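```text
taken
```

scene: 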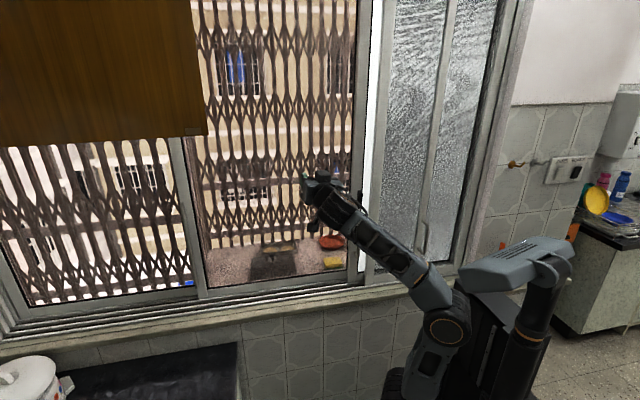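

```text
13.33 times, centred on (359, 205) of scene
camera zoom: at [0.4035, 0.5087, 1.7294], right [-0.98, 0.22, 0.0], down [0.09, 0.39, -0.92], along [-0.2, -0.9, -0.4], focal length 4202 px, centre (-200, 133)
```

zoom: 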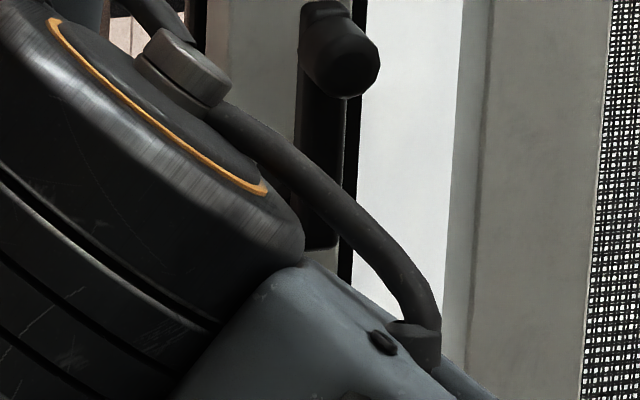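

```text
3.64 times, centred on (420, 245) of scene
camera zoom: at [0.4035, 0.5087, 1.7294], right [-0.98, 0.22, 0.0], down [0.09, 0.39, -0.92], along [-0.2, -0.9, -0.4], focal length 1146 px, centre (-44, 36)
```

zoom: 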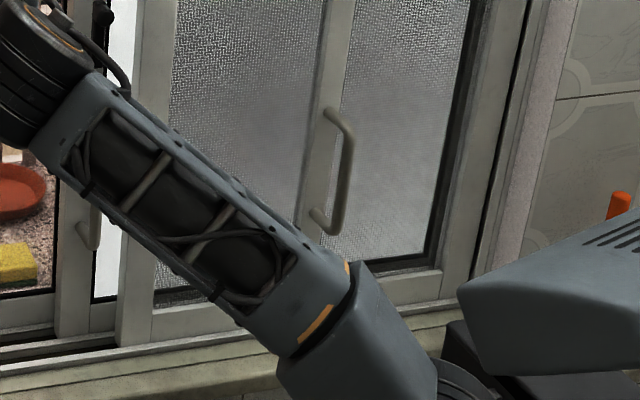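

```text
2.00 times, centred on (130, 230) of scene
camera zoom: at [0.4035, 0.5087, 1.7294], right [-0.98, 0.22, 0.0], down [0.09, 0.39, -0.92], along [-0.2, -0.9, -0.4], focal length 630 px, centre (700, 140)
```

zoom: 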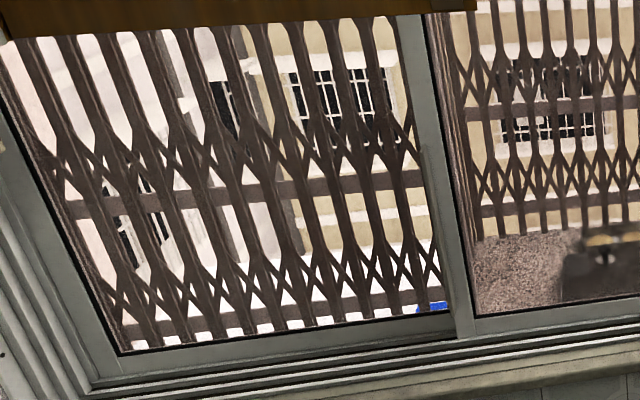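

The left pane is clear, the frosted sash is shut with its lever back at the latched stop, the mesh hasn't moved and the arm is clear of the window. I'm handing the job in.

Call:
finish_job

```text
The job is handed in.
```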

Exercise objective: Please set down each line of the data above exactly as written, without the pictures.

Task solution:
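```text
taken
```

scene: 

```text
13.33 times, centred on (359, 205) of scene
camera zoom: at [0.4035, 0.5087, 1.7294], right [-0.98, 0.22, 0.0], down [0.09, 0.39, -0.92], along [-0.2, -0.9, -0.4], focal length 4202 px, centre (-200, 133)
```

zoom: 

```text
3.64 times, centred on (420, 245) of scene
camera zoom: at [0.4035, 0.5087, 1.7294], right [-0.98, 0.22, 0.0], down [0.09, 0.39, -0.92], along [-0.2, -0.9, -0.4], focal length 1146 px, centre (-44, 36)
```

zoom: 

```text
2.00 times, centred on (130, 230) of scene
camera zoom: at [0.4035, 0.5087, 1.7294], right [-0.98, 0.22, 0.0], down [0.09, 0.39, -0.92], along [-0.2, -0.9, -0.4], focal length 630 px, centre (700, 140)
```

zoom: 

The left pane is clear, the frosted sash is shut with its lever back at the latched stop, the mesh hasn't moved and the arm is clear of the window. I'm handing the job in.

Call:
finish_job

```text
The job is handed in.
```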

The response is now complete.